Wenn Unternehmen wirtschaftlich mit dem Rücken zur Wand stehen, wird – neben der Sanierung – auch nicht betriebsnotwendiges Vermögen ein Thema. Beteiligungen, die für die Fortführung der Firma nicht essenziell sind und deren Verkauf frisches Geld in die knappen Kassen spült.
Auf einem solchen Asset sitzt der ORF. Der Staatsrundfunk hält eine kleine, aber äußerst lukrative Beteiligung an den Österreichischen Lotterien, die zum teilstaatlichen Casinos-Austria-Konzern gehören.

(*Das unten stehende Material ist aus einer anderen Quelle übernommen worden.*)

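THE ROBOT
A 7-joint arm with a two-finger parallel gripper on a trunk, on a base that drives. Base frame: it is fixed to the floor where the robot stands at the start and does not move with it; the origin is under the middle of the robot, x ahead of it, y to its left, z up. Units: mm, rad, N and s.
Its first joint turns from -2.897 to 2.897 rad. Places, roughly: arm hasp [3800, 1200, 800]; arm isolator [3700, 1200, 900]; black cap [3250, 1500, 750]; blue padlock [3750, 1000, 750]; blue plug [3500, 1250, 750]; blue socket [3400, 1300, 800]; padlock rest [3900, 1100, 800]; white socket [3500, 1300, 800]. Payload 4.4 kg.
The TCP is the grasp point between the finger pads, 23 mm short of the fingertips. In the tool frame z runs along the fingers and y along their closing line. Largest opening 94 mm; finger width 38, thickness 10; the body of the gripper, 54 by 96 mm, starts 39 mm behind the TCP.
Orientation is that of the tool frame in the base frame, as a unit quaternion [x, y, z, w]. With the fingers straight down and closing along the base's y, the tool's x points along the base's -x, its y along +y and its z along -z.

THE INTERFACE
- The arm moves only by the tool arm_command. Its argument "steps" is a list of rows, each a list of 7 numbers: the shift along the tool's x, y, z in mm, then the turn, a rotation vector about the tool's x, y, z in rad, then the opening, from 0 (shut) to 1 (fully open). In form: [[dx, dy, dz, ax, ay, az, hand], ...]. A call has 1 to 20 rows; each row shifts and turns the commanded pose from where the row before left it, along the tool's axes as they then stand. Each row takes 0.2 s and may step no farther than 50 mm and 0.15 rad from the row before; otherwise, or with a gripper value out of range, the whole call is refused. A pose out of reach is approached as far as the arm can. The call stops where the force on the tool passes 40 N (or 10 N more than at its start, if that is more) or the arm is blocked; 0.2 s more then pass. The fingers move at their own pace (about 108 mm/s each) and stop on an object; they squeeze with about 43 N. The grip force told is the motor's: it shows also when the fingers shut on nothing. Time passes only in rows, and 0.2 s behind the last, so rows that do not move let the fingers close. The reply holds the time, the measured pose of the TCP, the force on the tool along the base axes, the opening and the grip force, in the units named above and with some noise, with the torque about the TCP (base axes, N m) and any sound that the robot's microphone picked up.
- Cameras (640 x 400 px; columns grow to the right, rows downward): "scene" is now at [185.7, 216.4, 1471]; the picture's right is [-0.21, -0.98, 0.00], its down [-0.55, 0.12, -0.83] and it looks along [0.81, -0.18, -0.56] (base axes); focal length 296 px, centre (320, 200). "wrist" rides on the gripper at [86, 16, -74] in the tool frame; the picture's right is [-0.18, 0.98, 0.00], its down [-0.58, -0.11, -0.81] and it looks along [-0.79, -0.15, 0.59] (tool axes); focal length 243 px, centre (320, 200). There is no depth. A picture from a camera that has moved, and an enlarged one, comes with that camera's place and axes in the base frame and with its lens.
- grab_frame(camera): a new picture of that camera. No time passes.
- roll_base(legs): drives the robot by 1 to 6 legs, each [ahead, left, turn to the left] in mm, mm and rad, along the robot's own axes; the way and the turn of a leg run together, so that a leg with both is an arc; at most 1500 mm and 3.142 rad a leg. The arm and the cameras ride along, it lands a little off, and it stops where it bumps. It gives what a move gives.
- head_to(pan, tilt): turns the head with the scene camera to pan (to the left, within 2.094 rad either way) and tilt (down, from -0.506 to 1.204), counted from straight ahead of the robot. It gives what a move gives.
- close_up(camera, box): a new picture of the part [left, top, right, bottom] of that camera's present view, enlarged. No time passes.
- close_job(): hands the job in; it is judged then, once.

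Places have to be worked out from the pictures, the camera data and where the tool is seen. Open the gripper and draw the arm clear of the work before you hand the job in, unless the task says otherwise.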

Im Krisenjahr 2021 spielten die Lotterien 119,5 Millionen Euro Bilanzgewinn ein, der zur Gänze an die Eigentümer ausgeschüttet wurde. Für den ORF fielen 4,47 Millionen Euro ab.

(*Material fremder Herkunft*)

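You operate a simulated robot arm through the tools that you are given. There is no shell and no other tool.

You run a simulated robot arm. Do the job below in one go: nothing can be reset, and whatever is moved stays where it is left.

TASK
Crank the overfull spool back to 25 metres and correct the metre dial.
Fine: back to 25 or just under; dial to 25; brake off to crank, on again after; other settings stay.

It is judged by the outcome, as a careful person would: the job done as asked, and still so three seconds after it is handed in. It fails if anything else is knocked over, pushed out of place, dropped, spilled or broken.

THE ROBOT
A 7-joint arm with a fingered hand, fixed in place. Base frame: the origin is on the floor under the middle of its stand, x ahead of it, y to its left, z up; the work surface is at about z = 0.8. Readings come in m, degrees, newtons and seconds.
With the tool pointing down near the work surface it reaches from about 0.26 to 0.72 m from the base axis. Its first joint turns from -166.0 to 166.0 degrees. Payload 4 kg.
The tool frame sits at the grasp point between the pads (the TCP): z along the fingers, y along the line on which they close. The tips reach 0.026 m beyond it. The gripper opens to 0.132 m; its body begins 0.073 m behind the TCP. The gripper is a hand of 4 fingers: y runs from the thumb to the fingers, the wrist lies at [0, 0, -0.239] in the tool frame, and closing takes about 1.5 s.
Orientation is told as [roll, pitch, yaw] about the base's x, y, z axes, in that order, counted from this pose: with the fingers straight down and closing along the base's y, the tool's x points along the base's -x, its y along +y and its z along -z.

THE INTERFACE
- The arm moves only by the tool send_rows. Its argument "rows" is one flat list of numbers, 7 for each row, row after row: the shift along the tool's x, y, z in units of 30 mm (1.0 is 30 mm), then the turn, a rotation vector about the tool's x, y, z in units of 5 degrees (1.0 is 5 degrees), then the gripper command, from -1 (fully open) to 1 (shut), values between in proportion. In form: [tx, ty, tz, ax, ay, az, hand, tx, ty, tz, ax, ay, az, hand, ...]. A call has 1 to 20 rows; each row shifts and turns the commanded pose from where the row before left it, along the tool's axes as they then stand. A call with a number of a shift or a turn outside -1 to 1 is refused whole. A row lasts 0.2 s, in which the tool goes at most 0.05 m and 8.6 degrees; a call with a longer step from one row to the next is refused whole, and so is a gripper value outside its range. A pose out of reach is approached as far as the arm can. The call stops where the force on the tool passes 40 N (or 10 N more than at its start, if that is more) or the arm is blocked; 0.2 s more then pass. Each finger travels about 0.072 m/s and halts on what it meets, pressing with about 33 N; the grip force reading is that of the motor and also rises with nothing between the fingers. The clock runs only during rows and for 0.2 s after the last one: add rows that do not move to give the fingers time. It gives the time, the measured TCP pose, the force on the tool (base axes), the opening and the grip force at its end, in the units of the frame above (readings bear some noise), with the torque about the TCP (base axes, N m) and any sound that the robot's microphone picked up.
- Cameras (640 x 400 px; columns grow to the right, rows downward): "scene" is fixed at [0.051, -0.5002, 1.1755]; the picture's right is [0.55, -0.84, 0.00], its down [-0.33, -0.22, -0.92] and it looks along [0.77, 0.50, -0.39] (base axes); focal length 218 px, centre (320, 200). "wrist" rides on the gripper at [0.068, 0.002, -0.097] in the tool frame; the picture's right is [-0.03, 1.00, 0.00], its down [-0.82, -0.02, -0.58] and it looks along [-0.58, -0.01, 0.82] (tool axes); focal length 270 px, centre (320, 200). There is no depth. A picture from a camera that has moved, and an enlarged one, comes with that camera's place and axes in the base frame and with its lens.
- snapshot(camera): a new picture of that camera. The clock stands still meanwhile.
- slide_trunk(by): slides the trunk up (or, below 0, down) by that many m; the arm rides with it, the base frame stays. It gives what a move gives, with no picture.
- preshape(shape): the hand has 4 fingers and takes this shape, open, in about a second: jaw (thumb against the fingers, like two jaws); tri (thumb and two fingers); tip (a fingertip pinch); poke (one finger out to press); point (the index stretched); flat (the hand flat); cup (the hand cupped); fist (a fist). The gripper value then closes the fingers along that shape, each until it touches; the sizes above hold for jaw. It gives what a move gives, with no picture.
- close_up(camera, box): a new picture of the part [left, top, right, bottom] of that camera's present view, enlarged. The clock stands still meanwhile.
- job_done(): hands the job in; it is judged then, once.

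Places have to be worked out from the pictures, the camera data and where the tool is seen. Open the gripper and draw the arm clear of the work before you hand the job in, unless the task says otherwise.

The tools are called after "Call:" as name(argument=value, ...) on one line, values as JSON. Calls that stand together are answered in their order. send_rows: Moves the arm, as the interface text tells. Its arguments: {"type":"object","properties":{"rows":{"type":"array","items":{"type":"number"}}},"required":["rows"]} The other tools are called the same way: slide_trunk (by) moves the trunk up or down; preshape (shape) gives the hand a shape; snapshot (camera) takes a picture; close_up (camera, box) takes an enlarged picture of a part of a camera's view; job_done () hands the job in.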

Glücksspielexperten schätzen den Wert des ORF-Anteils auf aktuell rund 100 Millionen Euro. Der Anteil wird in den nächsten Jahren sicher nicht weniger wert. 2027 läuft die exklusive Lotto-Konzession aus, die auch für Online-Gaming notwendig ist. Da sich ÖVP und Grüne nicht auf ein neues Glücksspielgesetz einigen können, will Finanzminister Magnus Brunner (ÖVP) nach den bestehenden Regeln neu ausschreiben lassen. Heißt, wieder nur eine Konzession und keine legale Konkurrenz, ein Jackpot für die Lotterien. Was im Verkaufspreis selbstredend berücksichtigt würde.

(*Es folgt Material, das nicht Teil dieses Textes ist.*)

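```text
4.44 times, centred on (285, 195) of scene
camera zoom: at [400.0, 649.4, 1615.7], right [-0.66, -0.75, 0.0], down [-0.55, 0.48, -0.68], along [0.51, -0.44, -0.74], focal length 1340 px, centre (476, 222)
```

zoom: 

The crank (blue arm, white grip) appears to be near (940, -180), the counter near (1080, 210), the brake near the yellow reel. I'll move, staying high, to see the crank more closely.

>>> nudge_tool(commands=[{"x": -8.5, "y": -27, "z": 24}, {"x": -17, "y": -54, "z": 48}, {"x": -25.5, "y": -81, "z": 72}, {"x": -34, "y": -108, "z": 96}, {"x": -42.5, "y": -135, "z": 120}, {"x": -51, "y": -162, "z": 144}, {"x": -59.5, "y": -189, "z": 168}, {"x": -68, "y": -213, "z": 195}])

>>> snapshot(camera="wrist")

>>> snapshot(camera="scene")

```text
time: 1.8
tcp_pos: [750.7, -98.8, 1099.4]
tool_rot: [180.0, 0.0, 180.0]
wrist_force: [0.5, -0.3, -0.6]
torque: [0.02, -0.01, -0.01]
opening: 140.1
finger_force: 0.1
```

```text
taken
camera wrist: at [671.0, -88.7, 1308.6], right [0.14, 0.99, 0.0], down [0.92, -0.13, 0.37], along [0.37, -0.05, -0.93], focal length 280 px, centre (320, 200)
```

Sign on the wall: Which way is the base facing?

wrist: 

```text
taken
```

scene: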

Interessenten wären in der Glücksspielbranche wohl vorhanden. Größter Aktionär ist die tschechische Allwyn (vormals Sazka) des Milliardärs Karel Komarek, Mehrheitseigentümerin des Casag-Konzerns. Zweitgrößter Aktionär ist der heimische Novomatic-Konzern mit rund neun Prozent. Beide Unternehmen wollten dazu gegenüber dem KURIER aber keinen Kommentar abgeben. Für einen Verkauf, egal an wen, bräuchte der ORF die Zustimmung aller Miteigentümer.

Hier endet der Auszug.